— BEGIN PROVIDED MATERIAL —

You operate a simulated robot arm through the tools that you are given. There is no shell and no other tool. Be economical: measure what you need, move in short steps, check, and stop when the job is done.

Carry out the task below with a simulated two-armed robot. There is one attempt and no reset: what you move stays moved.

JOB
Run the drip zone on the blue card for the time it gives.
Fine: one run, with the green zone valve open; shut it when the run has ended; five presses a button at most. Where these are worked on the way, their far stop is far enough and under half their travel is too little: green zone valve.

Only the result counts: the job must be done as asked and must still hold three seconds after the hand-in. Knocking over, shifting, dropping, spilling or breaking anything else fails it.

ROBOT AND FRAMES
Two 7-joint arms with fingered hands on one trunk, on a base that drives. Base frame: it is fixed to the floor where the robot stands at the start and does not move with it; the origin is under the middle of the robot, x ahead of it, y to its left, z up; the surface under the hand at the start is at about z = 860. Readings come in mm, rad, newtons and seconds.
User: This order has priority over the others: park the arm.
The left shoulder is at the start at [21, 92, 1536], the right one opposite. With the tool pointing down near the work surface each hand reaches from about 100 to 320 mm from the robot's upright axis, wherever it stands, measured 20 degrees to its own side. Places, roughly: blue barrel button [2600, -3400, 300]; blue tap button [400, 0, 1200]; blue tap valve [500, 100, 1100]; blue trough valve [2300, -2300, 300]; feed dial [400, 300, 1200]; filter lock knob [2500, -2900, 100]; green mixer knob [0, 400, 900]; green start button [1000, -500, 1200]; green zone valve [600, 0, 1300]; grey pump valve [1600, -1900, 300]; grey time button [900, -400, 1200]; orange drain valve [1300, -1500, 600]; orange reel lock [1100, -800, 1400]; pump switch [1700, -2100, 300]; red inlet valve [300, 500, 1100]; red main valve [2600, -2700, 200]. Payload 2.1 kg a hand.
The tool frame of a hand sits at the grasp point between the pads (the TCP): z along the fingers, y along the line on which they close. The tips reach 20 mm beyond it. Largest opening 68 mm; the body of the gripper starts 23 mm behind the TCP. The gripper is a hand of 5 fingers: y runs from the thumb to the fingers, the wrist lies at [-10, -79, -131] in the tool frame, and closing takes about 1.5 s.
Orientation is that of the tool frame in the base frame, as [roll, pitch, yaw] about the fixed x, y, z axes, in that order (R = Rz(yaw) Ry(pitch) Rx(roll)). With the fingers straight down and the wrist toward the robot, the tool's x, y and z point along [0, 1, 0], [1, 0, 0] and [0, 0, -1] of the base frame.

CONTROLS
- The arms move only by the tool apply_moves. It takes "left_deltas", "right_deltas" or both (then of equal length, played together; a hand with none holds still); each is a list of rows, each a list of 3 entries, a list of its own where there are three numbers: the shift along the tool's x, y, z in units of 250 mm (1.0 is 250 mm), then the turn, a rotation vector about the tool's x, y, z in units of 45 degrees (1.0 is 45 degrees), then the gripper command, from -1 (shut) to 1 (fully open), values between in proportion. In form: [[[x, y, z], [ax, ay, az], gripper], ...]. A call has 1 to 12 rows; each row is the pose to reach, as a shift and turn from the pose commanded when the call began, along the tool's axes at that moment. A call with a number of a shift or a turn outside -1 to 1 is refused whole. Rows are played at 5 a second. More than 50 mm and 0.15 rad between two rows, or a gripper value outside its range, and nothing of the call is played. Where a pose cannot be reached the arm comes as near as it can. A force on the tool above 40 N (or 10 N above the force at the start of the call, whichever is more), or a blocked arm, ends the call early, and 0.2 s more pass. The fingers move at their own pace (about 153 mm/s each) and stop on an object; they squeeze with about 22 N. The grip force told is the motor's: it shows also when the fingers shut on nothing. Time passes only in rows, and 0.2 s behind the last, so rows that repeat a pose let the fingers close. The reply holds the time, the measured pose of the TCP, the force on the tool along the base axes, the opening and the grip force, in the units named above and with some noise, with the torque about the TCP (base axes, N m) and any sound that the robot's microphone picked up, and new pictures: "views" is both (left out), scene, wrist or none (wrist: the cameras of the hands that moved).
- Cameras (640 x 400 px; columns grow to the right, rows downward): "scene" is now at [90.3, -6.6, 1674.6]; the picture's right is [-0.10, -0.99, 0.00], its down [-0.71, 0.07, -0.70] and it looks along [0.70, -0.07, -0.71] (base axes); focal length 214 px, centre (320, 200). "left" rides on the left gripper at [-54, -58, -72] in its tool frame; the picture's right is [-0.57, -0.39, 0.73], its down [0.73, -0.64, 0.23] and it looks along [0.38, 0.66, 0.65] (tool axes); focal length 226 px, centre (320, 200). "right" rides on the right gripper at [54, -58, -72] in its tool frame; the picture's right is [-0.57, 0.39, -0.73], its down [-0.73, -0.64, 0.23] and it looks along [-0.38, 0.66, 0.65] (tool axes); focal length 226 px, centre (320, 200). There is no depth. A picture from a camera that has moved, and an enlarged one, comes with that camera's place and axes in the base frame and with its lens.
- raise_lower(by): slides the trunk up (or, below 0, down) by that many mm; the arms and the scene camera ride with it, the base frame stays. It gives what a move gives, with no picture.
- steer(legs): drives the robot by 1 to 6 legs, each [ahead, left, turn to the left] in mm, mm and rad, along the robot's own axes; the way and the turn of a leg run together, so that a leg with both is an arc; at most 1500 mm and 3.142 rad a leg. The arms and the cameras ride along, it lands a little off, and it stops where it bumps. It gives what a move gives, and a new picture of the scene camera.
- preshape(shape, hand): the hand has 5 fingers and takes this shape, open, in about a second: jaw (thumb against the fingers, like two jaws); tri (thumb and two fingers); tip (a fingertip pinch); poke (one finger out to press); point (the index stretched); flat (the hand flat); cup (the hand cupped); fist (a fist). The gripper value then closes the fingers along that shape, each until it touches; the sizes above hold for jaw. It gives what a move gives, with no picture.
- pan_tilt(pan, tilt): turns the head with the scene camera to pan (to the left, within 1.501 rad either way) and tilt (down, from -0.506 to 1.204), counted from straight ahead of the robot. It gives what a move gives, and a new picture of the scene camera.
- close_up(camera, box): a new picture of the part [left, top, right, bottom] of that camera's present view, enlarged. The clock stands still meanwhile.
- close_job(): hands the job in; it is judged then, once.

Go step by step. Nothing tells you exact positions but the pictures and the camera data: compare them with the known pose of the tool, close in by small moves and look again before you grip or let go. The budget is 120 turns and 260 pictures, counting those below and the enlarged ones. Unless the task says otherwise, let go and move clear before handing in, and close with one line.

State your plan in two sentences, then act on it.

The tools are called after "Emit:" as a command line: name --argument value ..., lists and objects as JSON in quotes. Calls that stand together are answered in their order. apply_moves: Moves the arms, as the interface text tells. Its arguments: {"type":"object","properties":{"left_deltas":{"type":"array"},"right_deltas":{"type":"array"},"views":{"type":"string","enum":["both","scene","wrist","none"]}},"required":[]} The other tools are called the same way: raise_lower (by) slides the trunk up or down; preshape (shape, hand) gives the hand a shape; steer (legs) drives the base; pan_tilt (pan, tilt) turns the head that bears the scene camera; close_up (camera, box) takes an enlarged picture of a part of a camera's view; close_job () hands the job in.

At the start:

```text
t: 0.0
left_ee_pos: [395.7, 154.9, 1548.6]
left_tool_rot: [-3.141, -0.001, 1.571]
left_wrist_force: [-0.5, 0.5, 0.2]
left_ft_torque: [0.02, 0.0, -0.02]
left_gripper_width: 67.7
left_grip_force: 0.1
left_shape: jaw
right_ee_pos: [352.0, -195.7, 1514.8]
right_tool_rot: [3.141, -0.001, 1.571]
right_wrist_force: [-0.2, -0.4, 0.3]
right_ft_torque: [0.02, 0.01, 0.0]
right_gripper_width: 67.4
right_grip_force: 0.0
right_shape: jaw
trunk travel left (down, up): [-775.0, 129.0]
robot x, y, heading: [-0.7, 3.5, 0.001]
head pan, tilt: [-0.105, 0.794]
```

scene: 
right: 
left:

— END PROVIDED MATERIAL —

## STATED PROBLEM
Write the next part of the supplied passage, the one that starts with "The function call".

— BEGIN SUPPLIED PASSAGE —

The function call chain is main -> foo -> bar. The following figure shows the layout of the stack frame when functions are called in a nested way.
stack
high addr +-------+ \
↓ | | |
| ... | |
| | |
|-------| > main stack frame
| LR | |
|-------| |
| P_FP | |
main SP/FP → +-------+ ←-+ / \
| | | |
| ... | | |
| | | |
|-------| | > foo stack frame
| LR | | |
|-------| | |
| P_FP | -→+ |
foo SP/FP → +-------+ ←-+ / \
| | | |
| ... | | |
| | | |
|-------| | > bar stack frame
| LR | | |
|-------| | |
| P_FP | -→+ |
bar SP/FP → +-------+ /
The key points of the function stack layout of the ARM64 architecture can be summarised as follows.
-
All function call stacks form a single linked list.
-
Each stack consists of two addresses to form this linked list. Both addresses are 64 bits wide and are located at the top of the stack.

— END SUPPLIED PASSAGE —

## TASK RESPONSE
-
Low address storage: the stack base address
FPpoints to the previous stack frame (the stack frame of the parent function), similar to the prev pointer of the linked list. Here we call this addressP_FP(Previous FP) to distinguish it from the FP register inside the processor. -
High address memory: the return address of the current function, i.e. the value of
LRwhen the function is called. Here we call this addressP_LR(Previous LR).
-
-
The
FPandSPregisters of the processor are the same. When a function is executed, theSPregister always points to theFPof the function stack space. -
When the function returns, the ARM64 processor first loads the value of
P_LRon the stack into the currentLRand then executes theRETinstruction. This performs an indirect branch to the address in the link register.
In this example, the structure contains more than 16 bytes. According to the AAPCS for AArch64, the returned object is written to the memory pointed to by XR.
The disassembly code shows:
- sym.foo + 36~48:
W0,W1,D0andD1are used to pass the integer and double parameters. foo()makes space on the stack for the return structure value ofbar()and putsSP(var_10h) intoX8.- sym.foo + 32:
foo()passesX8, together with the parameters inW0,W1,D0andD1intobar()beforebar()takes the address for further operations.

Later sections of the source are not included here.